Fiquei na Praia (2022)
de Francisca Alarcão
Apresentado como um filme dos alunos da licenciatura em cinema da ESTC, Fiquei na Praia, realizado por Francisca Alarcão, prima pela beleza minimal das suas imagens e narrativa, que acompanha Laura no esforço emocional que lhe causa a mudança para o seu primeiro apartamento. Nesse período de mudança, é invadida por fragmentos de memórias da praia onde costumava passar férias com os seus pais.
Fazendo uso de planos fixos e numa mesma cadência do princípio ao fim, o filme demonstra com delicadeza o processo de despedida da infância e a procura por um novo lugar de emancipação.
Ricardo Fangueiro
Boys (2021)
de Raghuvir Khare
Uma inocência de Nouvelle Vague com a solidão bucólica de Tarkovsky: Boys, de Raghuvir Khare, capta a profundeza leve de duas crianças, dois amigos, a trilharem os caminhos das suas próprias curiosidades sexuais. Ao desvendar a confusão que partilham Tomas e Arno, por tantos reconhecida com grande tabu e perturbação, a curta-metragem apela por um olhar sensível àquela que é uma experiência tão basilar — o surgimento ainda sem nome e sem conceito do desejo, do medo, da euforia, da rejeição. É como se o realizador indiano nos recordasse de uma memória universal, um rito de passagem histórico (ou pré-histórico?), o nosso sentido perdido do erótico enquanto brincar. Assim, é num espaço rural e pacato, livre de quaisquer estímulos midiáticos que pudessem supostamente “justificar” tal movimento, que os mistérios e as contradições do sensual, do sensacional, se vão percorrendo e revelando numa descoberta mútua.
Laila Nuñez
Tormento (2022)
de Arturo Mombiedro
Tormento é um filme sobre perda e memória, um diálogo entre presente e passado, mediado/personificado através da figura paternal. Assombrados por uma mãe vegetativa, e um pai que, no seu luto, se refugia num passado alegre e vivo, o conflito surge na interação entre o luto antecipatório dos filhos, que discutem estas presenças ausentes. Este conflito encontra no seu auge uma grande questão central, o que fazer face ao estado vegetativo da mãe — poupá-la de uma vida indigna, suspensa artificialmente, ou honrando a sua memória, cuidando dela até ao fim, porventura não pelo seu bem, mas pelo bem dos próprios. O jogo entre interior e exterior no filme, figurado através dos olhos vagos do pai, apresenta um contrapeso feliz, que torna a situação ainda mais infeliz. No auge da discussão, o pai sai de casa, cambaleia entre tempos, sofrendo simultaneamente o antes, o agora e o depois. No fim, sobra a dor, o tormento de uma decisão impossivelmente satisfatória.
Diogo Albarran
Lugares de Ausência (2021)
de Melanie Pereira
Tudo está coberto de lençóis dados a ver através de planos fechados que aos poucos se vão abrindo como as janelas desta casa. As mãos que abrem janelas, são as mesmas que esticam sons e constroem filmes. Estas partem à descoberta de outras mãos; mãos cobertas de cimento ou com luvas amarelas das limpezas, em busca de pontos de convergência.

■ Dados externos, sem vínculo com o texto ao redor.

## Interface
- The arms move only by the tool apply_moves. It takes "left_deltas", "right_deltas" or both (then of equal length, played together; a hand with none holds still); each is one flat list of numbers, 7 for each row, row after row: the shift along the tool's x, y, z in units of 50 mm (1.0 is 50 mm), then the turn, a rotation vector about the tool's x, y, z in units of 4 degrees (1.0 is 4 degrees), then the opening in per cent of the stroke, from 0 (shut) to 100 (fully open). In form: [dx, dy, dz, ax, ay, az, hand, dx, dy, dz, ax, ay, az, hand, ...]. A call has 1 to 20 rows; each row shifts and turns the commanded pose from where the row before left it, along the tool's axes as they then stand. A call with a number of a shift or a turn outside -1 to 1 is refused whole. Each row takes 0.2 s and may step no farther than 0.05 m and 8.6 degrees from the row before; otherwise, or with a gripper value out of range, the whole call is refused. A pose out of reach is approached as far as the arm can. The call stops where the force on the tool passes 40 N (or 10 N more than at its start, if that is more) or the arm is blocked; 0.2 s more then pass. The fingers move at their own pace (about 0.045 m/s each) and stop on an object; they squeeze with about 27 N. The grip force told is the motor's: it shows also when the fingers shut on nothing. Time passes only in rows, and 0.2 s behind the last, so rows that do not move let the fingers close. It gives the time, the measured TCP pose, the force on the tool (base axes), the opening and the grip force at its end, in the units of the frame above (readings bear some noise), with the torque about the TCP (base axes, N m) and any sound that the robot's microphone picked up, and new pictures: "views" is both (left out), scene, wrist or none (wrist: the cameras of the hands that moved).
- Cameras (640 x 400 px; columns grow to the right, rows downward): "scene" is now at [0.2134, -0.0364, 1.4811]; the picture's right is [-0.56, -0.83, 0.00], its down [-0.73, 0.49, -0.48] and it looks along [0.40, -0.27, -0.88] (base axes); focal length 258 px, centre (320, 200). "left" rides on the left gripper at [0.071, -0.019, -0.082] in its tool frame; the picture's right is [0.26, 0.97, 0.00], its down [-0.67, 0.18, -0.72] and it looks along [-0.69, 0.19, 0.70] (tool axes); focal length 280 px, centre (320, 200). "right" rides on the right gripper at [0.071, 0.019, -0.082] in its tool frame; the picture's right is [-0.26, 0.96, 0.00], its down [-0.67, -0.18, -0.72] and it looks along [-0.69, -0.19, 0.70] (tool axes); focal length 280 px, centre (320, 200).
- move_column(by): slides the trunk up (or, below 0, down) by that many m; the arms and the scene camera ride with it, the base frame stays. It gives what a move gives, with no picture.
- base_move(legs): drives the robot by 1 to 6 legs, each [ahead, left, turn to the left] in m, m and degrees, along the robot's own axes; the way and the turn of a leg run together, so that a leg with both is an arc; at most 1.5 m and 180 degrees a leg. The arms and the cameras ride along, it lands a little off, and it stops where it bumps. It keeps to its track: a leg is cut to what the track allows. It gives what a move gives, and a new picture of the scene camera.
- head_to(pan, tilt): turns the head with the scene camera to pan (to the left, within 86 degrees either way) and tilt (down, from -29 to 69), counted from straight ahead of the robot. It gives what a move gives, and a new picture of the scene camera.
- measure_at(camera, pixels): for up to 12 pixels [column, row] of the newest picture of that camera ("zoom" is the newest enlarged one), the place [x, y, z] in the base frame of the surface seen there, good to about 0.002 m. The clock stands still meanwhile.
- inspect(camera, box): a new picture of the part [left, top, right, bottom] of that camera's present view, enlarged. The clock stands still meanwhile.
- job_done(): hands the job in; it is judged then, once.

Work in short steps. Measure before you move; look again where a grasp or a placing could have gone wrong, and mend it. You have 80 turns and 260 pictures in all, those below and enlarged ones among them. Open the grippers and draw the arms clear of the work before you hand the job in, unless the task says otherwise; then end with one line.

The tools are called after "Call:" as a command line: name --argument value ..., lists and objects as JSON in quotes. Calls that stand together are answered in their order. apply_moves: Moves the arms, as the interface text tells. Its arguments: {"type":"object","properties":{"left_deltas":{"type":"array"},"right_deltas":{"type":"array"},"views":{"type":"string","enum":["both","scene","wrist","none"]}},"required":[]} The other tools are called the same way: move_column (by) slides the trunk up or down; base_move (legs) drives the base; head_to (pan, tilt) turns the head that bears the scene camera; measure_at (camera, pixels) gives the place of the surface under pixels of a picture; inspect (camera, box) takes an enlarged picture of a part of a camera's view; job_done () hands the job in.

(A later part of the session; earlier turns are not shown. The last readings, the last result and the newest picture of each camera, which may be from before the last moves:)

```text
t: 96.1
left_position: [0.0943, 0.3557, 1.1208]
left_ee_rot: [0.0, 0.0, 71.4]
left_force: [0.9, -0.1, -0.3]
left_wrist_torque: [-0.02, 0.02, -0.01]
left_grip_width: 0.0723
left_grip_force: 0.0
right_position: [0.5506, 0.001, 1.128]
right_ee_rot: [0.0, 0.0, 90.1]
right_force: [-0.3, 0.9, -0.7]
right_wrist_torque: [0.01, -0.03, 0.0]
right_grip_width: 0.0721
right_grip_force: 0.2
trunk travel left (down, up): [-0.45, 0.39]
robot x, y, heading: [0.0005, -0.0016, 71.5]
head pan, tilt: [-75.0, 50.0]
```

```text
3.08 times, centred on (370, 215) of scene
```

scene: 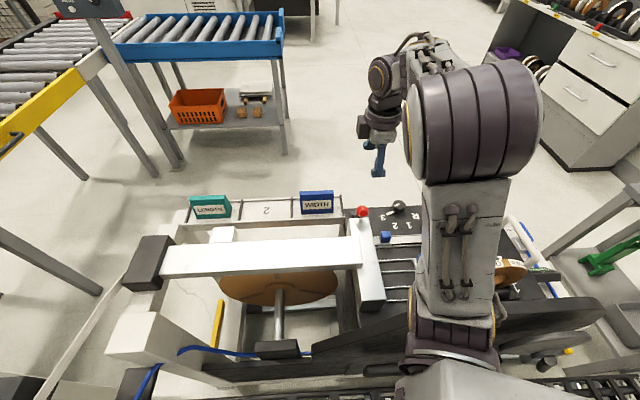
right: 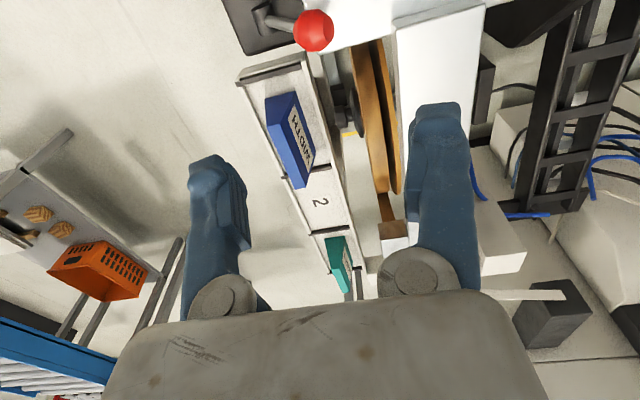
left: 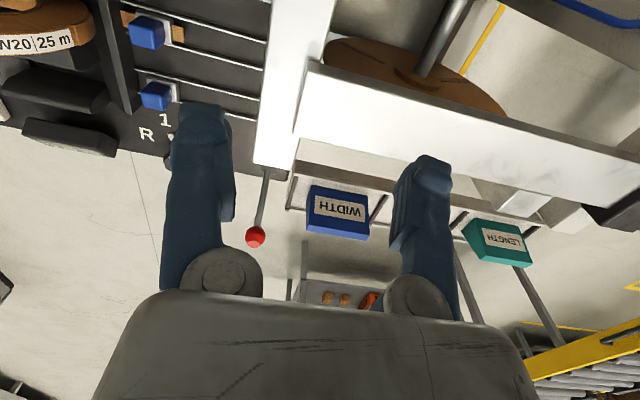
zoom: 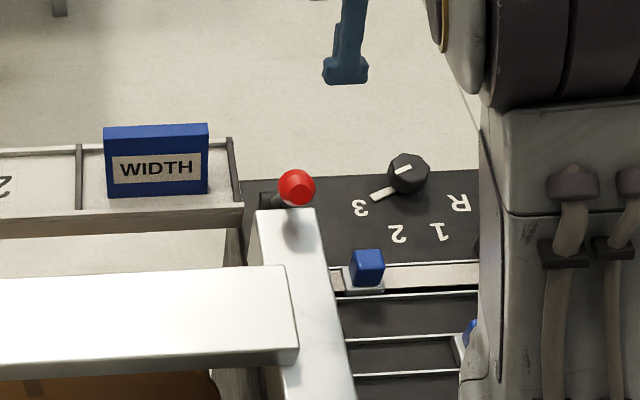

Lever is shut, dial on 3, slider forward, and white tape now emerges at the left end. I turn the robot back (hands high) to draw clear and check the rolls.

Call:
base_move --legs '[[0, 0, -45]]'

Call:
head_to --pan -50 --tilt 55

Esses pontos encontram-se na 3, rue do Quartier e 4, rue de la Fontaine, onde nasceu uma família de 4, entre duas ruas, dois países e duas casas; na casa velha forrada a madeira escura; e na casa grande debaixo do sol e com cheiro a eucalipto.
Tiago Leonardo
In Between Glass and Walls (2022)
de Razan Hassan
Anne Gehring é uma atriz que se vê incapaz de aceitar o seu filho com Síndrome de Down. Na luta por ultrapassar esta incapacidade encontra-se com Sara van Ketel, uma mulher de 32 anos também ela com Síndrome de Down. As duas preparam uma peça de teatro que fala sobre tudo isto, e este é o mote para In Between Glass and Walls.

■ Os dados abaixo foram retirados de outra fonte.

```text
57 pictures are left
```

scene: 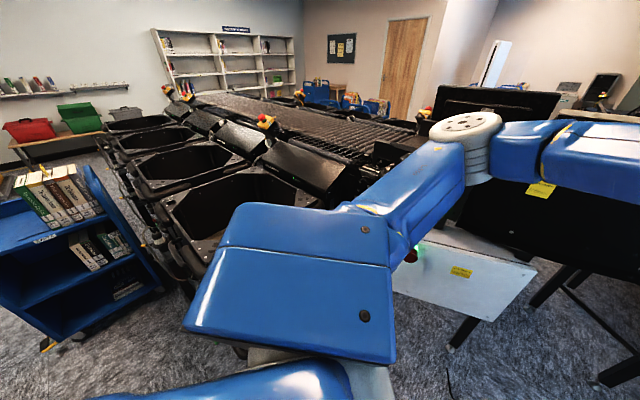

É uma história tocante que coloca uma mãe em conflito com a sua capacidade de maternidade e de se encarar como mãe daquela criança. Essa luta é refletida nos grandes espelhos que compõem as imagens do filme, e que se revelam elementos essenciais à narrativa. As duas “personagens principais” questionam-se muito sobre esta capacidade de se conseguirem ver, e o espelho parece ser o indicativo visual disso: é ele que reflete de que forma e o quanto elas se vêem.
- “Quando alguém olha para ti, o que é que achas que vêem primeiro?” (Anne)
- “Que tenho Síndrome de Down.” (Sara)
O preconceito em relação ao Síndrome de Down está tão vinculado que até mesmo as próprias pessoas que apresentam o síndrome se revêem nele, deixando de se conseguir definir ou ver para além dele.
É nesta necessidade de ver para além do problema que estas duas mulheres se encontram e partilham este filme.
Inês Moreira
Parceria com o CINENOVA – Festival de Cinema Interuniversitário Português
[Foto em destaque: In Between Glass and Walls (2022), de Razan Hassan © Direitos Reservados]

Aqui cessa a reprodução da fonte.